(9/2016) The hardest part about running for the state legislature this year seems to be getting people to realize that there is a race. And I get it. The presidential campaigns are drama central. It’s impossible to compete with that for attention, especially if you’re running as a moderate focused on financial responsibility.
Yet, despite the lack of interest, the state house race is of paramount importance for several reasons.
We need reps who are American first - One of the reasons that I’m running for the 91st House Seat is that we have to get past the hyper-partisanship, the blaming, and the refusing to work together to do what’s right for the people. Not that long ago, our politicians were American FIRST. Sure, many of them subscribed to partisan ideologies and pandered to special interests.
But after they were elected, they buckled down and worked together to do what was right for ALL their constituents. They defined themselves as AMERICAN first and THEN Democrats or Republicans, etc. We don’t see that anymore. We have a national legislature willing to shut down the government regardless of the cost rather than work with the "other" side (as if they were talking about enemy
combatants and not fellow Americans). And we have a state legislature that threw a 9-month temper tantrum last year for the same reason. We can’t afford to keep re-electing politicians who see themselves as Republican or Democrat first. We need Pennsylvanians and Americans.
We can’t rely of just sin taxes - Can you smoke, drink and gamble your way to success? The Pennsylvania legislature seems to think so. The backbone of the revenue plan passed this year is to increase taxes on tobacco, sell more liquor, and expand gambling. Ignoring the very valid ethical question of whether the state should be encouraging any of these behaviors, the truth
is we can’t balance the budget by just encouraging taxpayers to party more. At some point, everyone will sober up and realize that the bar tab still hasn't been paid...
The gambling cow needs a rest - Gambling always seems to be the go-to approach for Pennsylvania lawmakers when they need funds. And I get the attraction. We’d all like for money to just fall from the sky with no strings attached to balance our state budget. And in theory, I have NO problem with gambling income. In practice, we’ve already milked that cow for all she’s
Pennsylvania already receives a great deal of money from gambling. We should be grateful for that, but also realize that adding more gambling at this point just siphons gamblers from one casino to another or one form of gambling to another (table games to online gambling, for example). Getting the players to change seats at the blackjack table doesn’t increase the amount
they’ll lose. But grossly overestimating gambling income – then spending that money on state services BEFORE we’ve actually received it, will certainly increase the amount our state loses long term.
Home owners need a break - Gridlock isn’t free. When our state government can’t agree on how to pay its bills, or even what to fund in the first place, those bills don’t go away.

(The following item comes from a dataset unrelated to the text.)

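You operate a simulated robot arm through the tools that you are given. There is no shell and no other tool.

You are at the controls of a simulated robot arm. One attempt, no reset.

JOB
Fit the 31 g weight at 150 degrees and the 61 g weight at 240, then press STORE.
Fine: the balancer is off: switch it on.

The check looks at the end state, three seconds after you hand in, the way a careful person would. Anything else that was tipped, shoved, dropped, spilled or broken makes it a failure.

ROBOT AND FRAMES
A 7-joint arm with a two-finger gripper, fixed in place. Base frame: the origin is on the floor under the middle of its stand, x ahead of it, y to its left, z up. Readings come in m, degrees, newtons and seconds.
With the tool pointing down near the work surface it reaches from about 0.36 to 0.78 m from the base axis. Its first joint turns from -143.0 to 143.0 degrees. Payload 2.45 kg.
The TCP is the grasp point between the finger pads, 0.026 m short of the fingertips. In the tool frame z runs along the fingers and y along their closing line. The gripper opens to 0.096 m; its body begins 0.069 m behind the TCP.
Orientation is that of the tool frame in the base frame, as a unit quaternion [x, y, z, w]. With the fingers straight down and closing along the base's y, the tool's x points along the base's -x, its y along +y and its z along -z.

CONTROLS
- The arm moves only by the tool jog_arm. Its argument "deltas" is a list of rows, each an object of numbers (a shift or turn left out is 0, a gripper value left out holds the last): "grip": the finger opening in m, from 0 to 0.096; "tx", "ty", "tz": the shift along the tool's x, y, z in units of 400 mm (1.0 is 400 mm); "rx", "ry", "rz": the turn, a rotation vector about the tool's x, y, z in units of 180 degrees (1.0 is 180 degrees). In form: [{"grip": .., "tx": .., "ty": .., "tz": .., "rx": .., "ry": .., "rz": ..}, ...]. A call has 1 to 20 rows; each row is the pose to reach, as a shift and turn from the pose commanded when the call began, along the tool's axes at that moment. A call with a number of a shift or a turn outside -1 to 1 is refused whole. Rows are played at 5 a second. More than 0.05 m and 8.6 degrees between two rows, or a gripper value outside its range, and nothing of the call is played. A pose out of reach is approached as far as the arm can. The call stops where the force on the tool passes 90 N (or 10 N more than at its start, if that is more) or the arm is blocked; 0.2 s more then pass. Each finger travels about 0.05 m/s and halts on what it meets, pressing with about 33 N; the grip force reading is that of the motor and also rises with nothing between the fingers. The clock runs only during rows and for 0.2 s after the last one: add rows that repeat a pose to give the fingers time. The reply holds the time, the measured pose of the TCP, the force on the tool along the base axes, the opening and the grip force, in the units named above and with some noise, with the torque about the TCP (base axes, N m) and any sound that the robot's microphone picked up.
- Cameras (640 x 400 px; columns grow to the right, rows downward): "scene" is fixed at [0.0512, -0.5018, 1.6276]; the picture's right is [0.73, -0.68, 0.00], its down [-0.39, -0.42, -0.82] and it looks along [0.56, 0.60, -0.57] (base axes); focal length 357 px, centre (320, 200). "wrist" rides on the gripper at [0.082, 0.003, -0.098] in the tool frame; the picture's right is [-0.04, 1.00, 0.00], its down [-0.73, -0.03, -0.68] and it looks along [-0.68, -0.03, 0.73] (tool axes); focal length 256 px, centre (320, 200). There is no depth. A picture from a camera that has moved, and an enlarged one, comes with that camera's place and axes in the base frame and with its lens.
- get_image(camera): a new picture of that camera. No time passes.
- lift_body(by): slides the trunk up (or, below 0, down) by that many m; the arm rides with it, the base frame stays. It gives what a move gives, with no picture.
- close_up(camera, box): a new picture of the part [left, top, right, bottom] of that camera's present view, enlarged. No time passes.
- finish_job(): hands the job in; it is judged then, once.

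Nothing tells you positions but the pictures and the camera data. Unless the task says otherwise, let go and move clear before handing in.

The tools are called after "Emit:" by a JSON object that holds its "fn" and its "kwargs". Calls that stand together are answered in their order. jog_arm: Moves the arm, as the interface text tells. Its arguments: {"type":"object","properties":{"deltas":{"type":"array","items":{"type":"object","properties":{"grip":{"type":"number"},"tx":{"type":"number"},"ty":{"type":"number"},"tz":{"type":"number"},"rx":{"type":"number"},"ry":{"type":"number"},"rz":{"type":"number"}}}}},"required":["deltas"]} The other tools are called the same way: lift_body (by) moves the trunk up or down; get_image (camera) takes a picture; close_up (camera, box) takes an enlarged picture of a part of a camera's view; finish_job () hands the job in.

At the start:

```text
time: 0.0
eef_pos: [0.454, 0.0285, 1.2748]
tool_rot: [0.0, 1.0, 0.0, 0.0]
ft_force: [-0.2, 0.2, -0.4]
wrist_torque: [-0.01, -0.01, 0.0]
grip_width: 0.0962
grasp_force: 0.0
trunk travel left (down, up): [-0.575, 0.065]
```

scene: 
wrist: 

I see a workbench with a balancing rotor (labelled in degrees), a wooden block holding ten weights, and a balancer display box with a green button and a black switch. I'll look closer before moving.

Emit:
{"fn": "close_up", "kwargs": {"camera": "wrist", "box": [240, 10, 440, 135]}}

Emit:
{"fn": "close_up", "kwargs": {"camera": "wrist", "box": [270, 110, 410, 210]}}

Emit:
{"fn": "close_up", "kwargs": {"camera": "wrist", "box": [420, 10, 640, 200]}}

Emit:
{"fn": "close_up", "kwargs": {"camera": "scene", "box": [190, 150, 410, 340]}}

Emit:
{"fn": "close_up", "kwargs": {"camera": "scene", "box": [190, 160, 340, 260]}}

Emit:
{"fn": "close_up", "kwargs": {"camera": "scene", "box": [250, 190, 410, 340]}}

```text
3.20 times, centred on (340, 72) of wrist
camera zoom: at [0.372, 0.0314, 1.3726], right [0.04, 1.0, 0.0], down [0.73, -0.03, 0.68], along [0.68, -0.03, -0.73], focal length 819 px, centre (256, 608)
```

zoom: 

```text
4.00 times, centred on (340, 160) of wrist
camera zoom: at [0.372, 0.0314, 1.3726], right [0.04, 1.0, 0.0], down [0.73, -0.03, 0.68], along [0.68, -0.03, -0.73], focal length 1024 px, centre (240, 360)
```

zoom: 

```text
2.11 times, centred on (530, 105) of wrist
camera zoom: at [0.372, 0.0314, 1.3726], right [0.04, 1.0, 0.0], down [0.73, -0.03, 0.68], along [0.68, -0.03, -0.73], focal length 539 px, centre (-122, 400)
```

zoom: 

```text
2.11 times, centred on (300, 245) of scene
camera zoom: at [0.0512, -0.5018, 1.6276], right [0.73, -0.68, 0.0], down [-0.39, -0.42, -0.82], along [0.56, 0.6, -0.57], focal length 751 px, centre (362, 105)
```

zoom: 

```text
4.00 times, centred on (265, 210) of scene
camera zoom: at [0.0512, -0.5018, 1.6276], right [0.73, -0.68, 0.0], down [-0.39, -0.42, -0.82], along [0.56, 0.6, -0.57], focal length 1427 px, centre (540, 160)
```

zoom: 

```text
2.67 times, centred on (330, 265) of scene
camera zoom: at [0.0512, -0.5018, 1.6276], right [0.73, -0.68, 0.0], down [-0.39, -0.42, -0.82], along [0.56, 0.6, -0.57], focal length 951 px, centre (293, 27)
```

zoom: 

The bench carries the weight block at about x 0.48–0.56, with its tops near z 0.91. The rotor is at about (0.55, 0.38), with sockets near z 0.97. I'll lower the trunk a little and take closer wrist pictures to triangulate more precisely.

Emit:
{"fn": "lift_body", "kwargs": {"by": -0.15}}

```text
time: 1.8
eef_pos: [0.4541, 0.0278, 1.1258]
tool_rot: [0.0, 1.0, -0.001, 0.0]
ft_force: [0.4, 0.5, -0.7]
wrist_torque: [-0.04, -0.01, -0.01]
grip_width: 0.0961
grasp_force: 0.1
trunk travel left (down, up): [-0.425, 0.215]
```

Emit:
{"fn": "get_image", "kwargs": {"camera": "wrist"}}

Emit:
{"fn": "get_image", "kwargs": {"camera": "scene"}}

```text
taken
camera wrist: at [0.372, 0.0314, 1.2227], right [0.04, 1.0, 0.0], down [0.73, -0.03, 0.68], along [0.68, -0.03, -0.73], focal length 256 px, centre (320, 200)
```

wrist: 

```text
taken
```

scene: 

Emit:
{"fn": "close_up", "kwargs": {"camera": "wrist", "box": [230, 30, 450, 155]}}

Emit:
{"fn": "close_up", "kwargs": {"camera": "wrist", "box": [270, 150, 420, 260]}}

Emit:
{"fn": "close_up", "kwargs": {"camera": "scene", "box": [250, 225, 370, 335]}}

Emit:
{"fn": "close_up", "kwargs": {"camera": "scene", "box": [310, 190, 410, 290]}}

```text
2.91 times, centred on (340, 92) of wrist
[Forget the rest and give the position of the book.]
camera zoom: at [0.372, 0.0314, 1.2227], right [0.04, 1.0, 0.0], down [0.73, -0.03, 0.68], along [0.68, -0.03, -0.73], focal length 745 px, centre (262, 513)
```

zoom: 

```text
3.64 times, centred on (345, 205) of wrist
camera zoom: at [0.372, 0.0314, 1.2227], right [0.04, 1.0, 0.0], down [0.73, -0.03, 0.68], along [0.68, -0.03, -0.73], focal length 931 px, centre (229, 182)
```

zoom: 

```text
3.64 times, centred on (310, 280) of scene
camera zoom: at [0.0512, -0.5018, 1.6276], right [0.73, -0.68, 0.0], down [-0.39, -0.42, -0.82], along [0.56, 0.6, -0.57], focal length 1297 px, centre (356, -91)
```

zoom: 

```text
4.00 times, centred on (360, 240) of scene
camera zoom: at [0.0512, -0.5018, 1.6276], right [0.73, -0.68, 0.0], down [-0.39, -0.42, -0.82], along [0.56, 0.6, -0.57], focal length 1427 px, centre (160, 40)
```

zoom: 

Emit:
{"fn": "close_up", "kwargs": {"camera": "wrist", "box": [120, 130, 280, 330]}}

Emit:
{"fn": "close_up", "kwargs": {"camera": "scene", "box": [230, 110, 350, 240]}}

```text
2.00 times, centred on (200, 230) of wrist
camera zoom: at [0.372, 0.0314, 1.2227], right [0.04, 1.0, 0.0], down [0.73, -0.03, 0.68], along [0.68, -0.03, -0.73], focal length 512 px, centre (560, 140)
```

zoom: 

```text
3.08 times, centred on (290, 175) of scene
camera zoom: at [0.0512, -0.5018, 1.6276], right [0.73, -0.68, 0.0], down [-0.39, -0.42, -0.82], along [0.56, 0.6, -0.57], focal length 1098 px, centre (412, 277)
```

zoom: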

When our lawmakers won’t work together to find reasonable compromises, deficits continue to pile up and unfunded mandates in areas like education are passed on to local property owners in the form
of higher school taxes. It’s time to stop passing the bill to homeowners. We need to elect lawmakers who are willing and able to work together.
Hyper partisanship doesn’t belong in the state house - Too often the first – and only – question that people ask of candidates for public office is "What is your party?" On the state level, I think the answer to that question should be, "What does it matter?" On a state level, it shouldn’t matter. National politics is full of extreme partisanship. Perhaps it should be.
After all, the issues that divide us by party – ideological and philosophical – are issues that we all know are actually decided on the national level. Our foreign debt and civil liberty disagreements aren’t resolved by the Pennsylvania legislature. They’re decided by the U.S. Congress and, increasingly, by the U.S. Supreme Court.
What our state government does – or should do – is keep the lights on. It keeps the doors open in our public schools. It keeps our bridges repaired and our roads paved. It keeps our senior centers open and our citizens in need fed and housed. None of these should be partisan issues. Quite frankly, we can’t afford to let our state infrastructure crumble because our state
legislature is locked in pointless partisan gridlock.
I suppose that really sums up why I’m running. What Pennsylvania needs most is lawmakers willing to put their constituents first. We already have more than enough people in Harrisburg representing their parties. We need people in Harrisburg representing their people. And that’s exactly what I intend to do if elected.